What does this mean?

 Multipolar means that the world has moved on from US global hegemony and the new world order of the 1990s. It means that the US can’t do humanitarian intervention and preemption anymore. It means that the rules-based international liberal world order is fading and weakening because countries such as Russia, China, Iran and Turkey are undermining it.

 US President Joe Biden attends the Quad leaders’ summit, in Tokyo, Japan, May 24, 2022. (credit: YUICHI YAMAZAKI/POOL VIA REUTERS) US President Joe Biden attends the Quad leaders’ summit, in Tokyo, Japan, May 24, 2022. (credit: YUICHI YAMAZAKI/POOL VIA REUTERS)

To stop the underminers, the US must work with major democracies. That means NATO countries, except for Turkey, as well as the EU and nations that are part of the Five Eyes network.

In Asia, it means Japan, South Korea and Australia, as well as the powerhouse India. India has been problematic from the US lens recently because it has not taken a tough stance on Ukraine. That means India has played both sides with the Russian camp.

Why is India flirting with Russia?

First of all, India was part of the nonaligned movement and was historically closer to Russia for many reasons, including the legacy of imperialism and colonialism India had to deal with.

Today, India is closer to the West, but it also has a right-leaning government that has been more critical of some of the liberal tendencies of Western democracies.

India is close to the UAE and Israel these days. The UAE, like other Gulf countries, has also wondered about what the new US stance will bring globally. This is because the US keeps shifting its stance on Iran and also on how to deal with the international community.

Is the US pushing democracy, is it appeasing dictators, and is it leaving the Middle East? Is the US working with China to pave the way for globalization, as it did in the late 1990s and early 2000s, or is it against China?

America first or better?

Is the US “American first” and leaving the world to become Hobbesian world order as some on Trump’s team envisioned? Or is the US “back” as Biden asserts? 

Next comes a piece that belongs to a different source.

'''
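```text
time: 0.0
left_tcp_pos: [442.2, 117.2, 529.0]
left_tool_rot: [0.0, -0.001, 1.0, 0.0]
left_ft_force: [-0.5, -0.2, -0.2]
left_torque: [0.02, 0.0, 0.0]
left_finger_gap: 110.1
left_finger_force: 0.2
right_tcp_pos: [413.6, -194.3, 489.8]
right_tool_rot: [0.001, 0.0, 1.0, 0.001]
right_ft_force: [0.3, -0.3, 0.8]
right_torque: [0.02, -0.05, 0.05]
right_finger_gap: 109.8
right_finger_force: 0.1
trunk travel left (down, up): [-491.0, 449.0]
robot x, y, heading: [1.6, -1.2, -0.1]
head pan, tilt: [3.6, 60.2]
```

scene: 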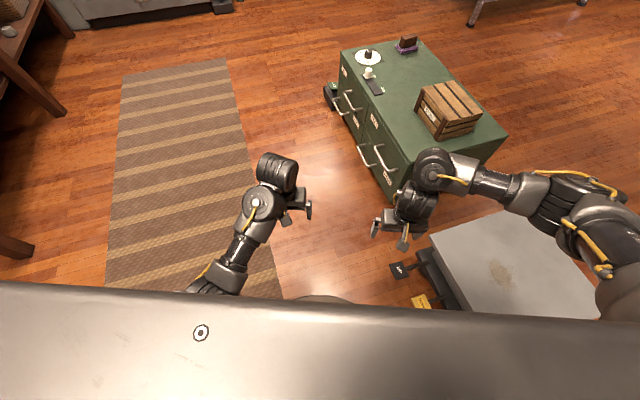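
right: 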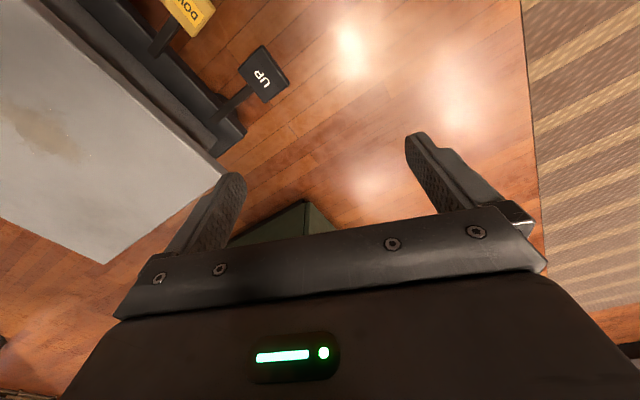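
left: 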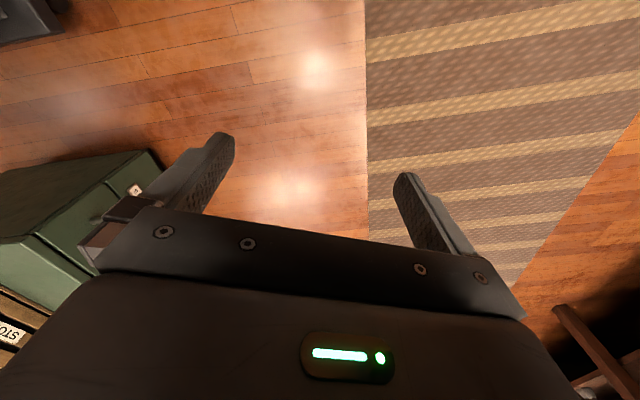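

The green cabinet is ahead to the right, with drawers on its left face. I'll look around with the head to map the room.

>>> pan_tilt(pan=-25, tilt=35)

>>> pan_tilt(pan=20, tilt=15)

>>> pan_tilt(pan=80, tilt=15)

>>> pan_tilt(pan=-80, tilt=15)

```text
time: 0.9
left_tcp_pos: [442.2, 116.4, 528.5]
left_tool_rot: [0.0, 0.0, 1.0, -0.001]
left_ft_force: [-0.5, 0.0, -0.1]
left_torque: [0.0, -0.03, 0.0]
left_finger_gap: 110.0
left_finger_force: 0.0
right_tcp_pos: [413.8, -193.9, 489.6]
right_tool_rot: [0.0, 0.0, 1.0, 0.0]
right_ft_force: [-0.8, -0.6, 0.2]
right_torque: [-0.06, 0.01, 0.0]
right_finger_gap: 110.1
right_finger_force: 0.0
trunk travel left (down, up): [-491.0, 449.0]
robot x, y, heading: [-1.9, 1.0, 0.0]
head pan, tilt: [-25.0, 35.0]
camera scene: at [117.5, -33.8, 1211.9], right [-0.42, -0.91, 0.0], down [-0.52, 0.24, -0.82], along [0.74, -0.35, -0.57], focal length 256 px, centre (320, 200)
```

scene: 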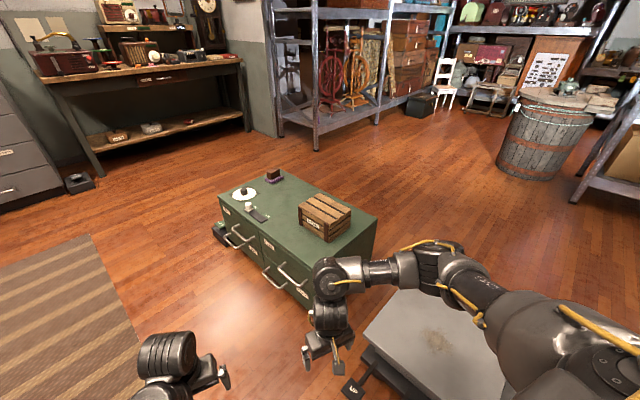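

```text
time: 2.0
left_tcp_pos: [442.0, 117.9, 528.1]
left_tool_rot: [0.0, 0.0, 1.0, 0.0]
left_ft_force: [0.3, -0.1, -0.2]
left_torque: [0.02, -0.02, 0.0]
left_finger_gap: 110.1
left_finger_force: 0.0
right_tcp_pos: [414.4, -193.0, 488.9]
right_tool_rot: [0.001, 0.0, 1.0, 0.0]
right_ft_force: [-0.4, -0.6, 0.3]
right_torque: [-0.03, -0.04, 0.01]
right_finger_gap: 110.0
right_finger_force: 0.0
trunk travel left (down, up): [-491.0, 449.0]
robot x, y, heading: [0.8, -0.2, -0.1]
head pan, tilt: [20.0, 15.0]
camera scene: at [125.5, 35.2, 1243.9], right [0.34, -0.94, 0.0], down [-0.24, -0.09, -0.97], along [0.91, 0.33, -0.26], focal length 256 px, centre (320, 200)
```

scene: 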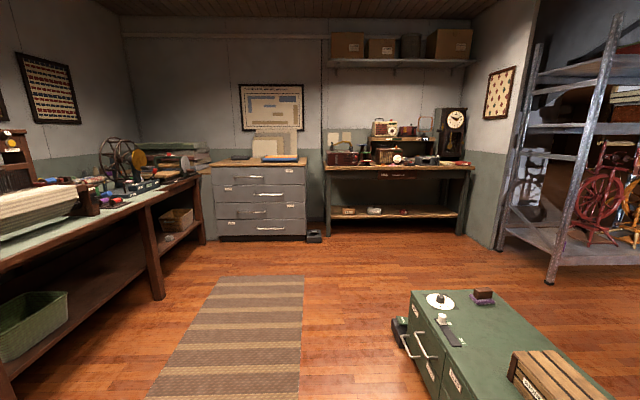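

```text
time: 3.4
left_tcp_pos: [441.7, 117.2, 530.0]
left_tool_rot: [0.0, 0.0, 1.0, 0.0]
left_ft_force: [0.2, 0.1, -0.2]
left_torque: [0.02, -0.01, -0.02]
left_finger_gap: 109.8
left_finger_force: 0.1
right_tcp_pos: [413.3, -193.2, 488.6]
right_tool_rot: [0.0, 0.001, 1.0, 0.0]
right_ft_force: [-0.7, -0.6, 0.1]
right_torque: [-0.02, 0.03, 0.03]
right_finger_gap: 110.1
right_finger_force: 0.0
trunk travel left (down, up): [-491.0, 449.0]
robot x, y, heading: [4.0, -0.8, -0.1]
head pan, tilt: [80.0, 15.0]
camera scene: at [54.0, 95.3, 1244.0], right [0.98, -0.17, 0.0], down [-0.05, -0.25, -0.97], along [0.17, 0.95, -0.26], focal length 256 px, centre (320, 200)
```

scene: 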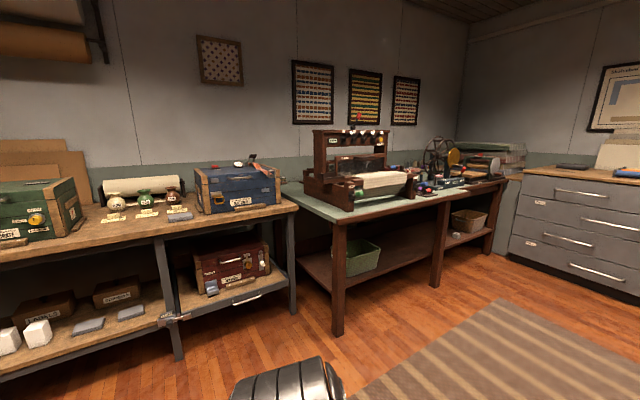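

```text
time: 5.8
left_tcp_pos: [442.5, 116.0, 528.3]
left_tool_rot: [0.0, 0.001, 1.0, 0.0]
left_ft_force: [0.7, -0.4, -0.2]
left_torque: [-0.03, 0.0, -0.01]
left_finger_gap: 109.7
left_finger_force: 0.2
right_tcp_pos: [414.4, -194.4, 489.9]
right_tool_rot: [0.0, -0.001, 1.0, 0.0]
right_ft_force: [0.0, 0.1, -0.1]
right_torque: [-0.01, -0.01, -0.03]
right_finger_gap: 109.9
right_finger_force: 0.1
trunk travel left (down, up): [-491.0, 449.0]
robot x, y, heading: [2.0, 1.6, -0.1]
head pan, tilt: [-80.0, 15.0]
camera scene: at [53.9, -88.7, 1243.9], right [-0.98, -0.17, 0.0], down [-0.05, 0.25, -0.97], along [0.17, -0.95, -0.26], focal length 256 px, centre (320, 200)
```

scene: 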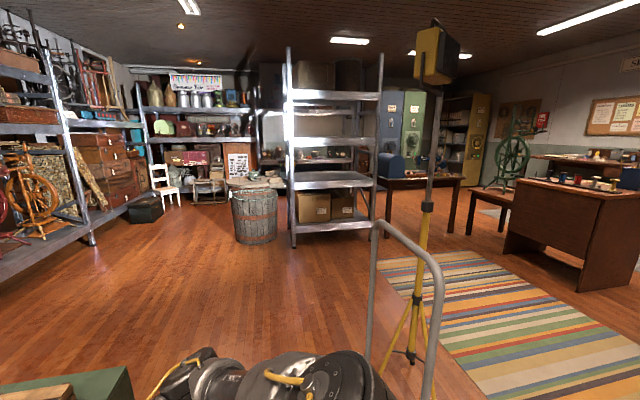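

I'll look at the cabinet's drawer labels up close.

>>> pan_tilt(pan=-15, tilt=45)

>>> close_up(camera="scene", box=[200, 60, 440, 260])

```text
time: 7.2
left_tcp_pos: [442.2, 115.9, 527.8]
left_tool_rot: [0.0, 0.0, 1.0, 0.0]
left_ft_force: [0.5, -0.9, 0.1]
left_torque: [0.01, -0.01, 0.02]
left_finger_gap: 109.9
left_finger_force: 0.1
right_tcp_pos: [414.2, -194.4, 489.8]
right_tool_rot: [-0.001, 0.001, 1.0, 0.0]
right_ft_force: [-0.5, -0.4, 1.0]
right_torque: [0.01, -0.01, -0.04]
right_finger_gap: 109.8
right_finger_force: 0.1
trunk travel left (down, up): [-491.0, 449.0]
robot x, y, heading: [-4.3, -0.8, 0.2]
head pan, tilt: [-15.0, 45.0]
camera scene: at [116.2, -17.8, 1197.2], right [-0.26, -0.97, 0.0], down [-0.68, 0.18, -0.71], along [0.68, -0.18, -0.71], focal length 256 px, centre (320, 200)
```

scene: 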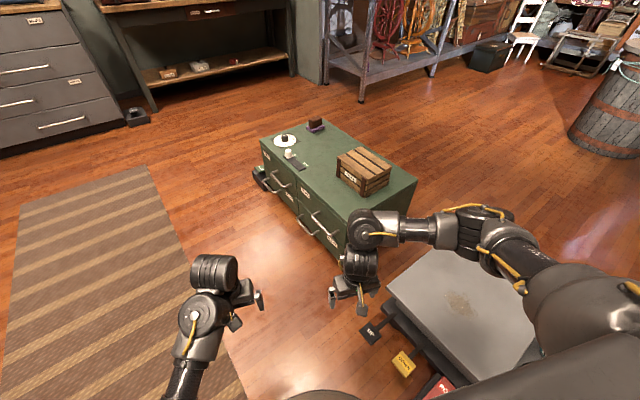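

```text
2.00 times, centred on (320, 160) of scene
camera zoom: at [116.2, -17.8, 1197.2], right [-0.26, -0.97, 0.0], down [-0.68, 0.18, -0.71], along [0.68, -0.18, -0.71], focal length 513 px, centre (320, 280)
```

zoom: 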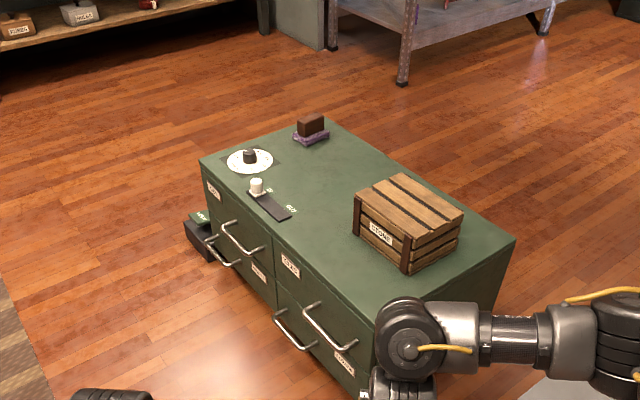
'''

 With Biden’s first trip to Asia we are seeing evidence that the US is “back.” That means Biden has promised support for Taiwan.

The Quad is now becoming more assertive. The US is also working with Australia on submarine deals. However, that has angered France.

There is now new leadership coming to power in Australia. What that might mean for the Quad is unclear. What is clear is that Japan, India and Australia are increasingly modernizing their militaries and arming themselves. They must gird themselves for potential conflict in Asia.

Fortress China

China, meanwhile, is shutting itself off. It is becoming more closed to the world, critical of foreign travel and even critical of Chinese companies doing business on Wall Street. That means China could be preparing for a conflict in which it is now weaned off the international order.

That means cutting itself off from Western social media. If it can call home its foreign students and companies that rely on Western investment, it can insulate itself from the kind of sanctions Russia has faced. Clearly, China knows this.

Among the issues that the Quad is looking at are these potential tensions. That means issues also relating to North Korea and Ukraine, as well as a new security agreement China has pushed with the Solomon Islands.

“The top leaders are gathering for the fourth time – they have already met once in Washington last September and twice virtually – in less than two years,” the BBC reported. “That underscores the importance of the Quad, which was largely just a concept until 2017.”

Indeed, it is clear that Biden wants to lean into the Quad as an example of how the United States can shape world order today as the Americans confront a multipolar world and a China and Russia that want to upset the US-led global order.

While the previous US administration was circumspect about this global order, the new administration is not. Some on the far-Right oppose these partnerships. They claim that “neocons” and “Never Trumpers” are pushing the US into a hawkish policy that might lead to conflict with nuclear-armed Russia and China.

The reality is that the US needs the Quad, and the Quad is the real foundation stone of US policy in the upcoming decades of this century. As the US tries to make its way in a complex new world order, it must hang on to these countries.

At the same time, Israel and US partners in the Middle East want to work closely with Japan, South Korea, Australia and India as well. These are natural partners, and they are existing partners, much as Singapore, the Philippines and other states have been for Israel.